Einigen Lesern ist bestimmt aufgefallen, daß ich in der rechten Spalte meines Blogs seit längerer Zeit das Cover meines neuen Buchs präsen...

Mittwoch, 12. Februar 2020

1917 (2019)

Regie: Sam Mendes, Drehbuch: Krysty Wilson-Cairns, Sam Mendes, Musik: Thomas Newman
Darsteller: George MacKay, Dean-Charles Chapman, Colin Firth, Daniel Mays, Andrew Scott, Mark Strong, Benedict Cumberbatch, Richard Madden, Pip Carter, Richard McCabe, Nabhaan Rizwan, Claire Duburcq, Adrian Scarborough, Jos Slovick, Robert Maaser
1917 (2019) on IMDb Rotten Tomatoes: 88% (8,3); weltweites Einspielergebnis: $384,9 Mio.
FSK: 12, Dauer: 119 Minuten.

Als die befreundeten britischen Lance Corporals Tom Blake (Dean-Charles Chapman, TV-Serie "Game of Thrones") und Will Schofield (George MacKay, "Captain Fantastic") an der Westfront im Ersten Weltkrieg in Frankreich ins Zelt von General Erinmore (Colin Firth, "A Single Man") gerufen werden, ahnen sie noch nicht, auf welches Selbstmordkommando sie gleich geschickt werden: Um das Leben von 1600 britischen Soldaten unter der Führung von Colonel Mackenzie (Benedict Cumberbatch, "Doctor Strange") zu retten, die kurz davor sind, in eine ausgeklügelte deutsche Falle zu rennen, sollen sich Blake und Schofield innerhalb knapp eines Tages quer durch das angeblich von den Deutschen verlassene Niemandsland und mehrere wahrscheinlich von den deutschen Truppen besetzte Orte schlagen, um Mackenzie zu warnen.
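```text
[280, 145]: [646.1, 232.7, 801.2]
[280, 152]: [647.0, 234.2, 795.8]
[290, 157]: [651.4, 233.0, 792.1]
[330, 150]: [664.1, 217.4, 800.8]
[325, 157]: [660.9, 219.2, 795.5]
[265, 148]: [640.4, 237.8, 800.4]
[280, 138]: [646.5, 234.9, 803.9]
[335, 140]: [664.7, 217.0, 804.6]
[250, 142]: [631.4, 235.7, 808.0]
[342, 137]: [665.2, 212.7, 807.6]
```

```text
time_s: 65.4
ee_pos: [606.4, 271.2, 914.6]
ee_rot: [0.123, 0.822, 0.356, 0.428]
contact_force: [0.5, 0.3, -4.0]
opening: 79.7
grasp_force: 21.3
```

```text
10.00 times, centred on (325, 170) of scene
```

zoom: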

Als Motivation, den Auftrag auch tatsächlich und schnell genug durchzuführen, dient die Tatsache, daß Blakes älterer Bruder Joseph (Richard Madden, "Rocketman") zu den 1600 gefährdeten Soldaten zählt. Gemeinsam machen sich die Freunde auf den gefährlichen Weg und schon bald stoßen sie auf die ersten Hindernisse …

Kritik:
Sowohl in Hollywood als auch in Europa werden noch immer in schöner Regelmäßigkeit Filme über den Zweiten Weltkrieg gedreht – der Erste Weltkrieg bleibt hingegen ein vergleichsweise selten besuchter historischer Schauplatz. Eine der gelegentlichen Ausnahmen, zu denen in den letzten Jahren Steven Spielbergs "Gefährten" zählte, liefert der britische OSCAR-Gewinner Sam Mendes ("Skyfall") ab, dessen Kriegsdrama "1917" ein Alleinstellungsmerkmal innerhalb des Genres auszeichnet: Es ist (ähnlich wie "Birdman") so geschnitten, daß der gesamte Film wie in einer einzigen, fortlaufenden Einstellung gedreht wirkt – obwohl die längste Plansequenz in Wirklichkeit "nur" ungefähr achteinhalb Minuten dauerte. Trotzdem ist das natürlich nicht nur logistisch eine enorme Leistung (die man in einigen Making of-Videos gut nachvollziehen kann). Was aber noch wichtiger ist: Die langen Einstellungen sind nicht einfach nur ein spektakuläres Gimmick, sondern sie ergeben auch inhaltlich absolut Sinn, weil das Publikum auf diese Weise besser mit den beiden Protagonisten mitfühlen und -fiebern kann, deren verzweifelte, atemlose Mission formal fast wie ein Roadmovie aufgebaut ist. Für die logistische, technische, aber über weite Strecken auch inhaltliche Meisterleistung gewann "1917" u.a. den Hauptpreis als bestes Drama bei den Golden Globes und die "Bester Film"-Trophäe bei den britischen BAFTAs. Bei den OSCARs mußte man sich in den wichtigsten Kategorien jedoch überraschend "Parasite" geschlagen geben und sich mit drei Academy Awards in technischen Kategorien begnügen.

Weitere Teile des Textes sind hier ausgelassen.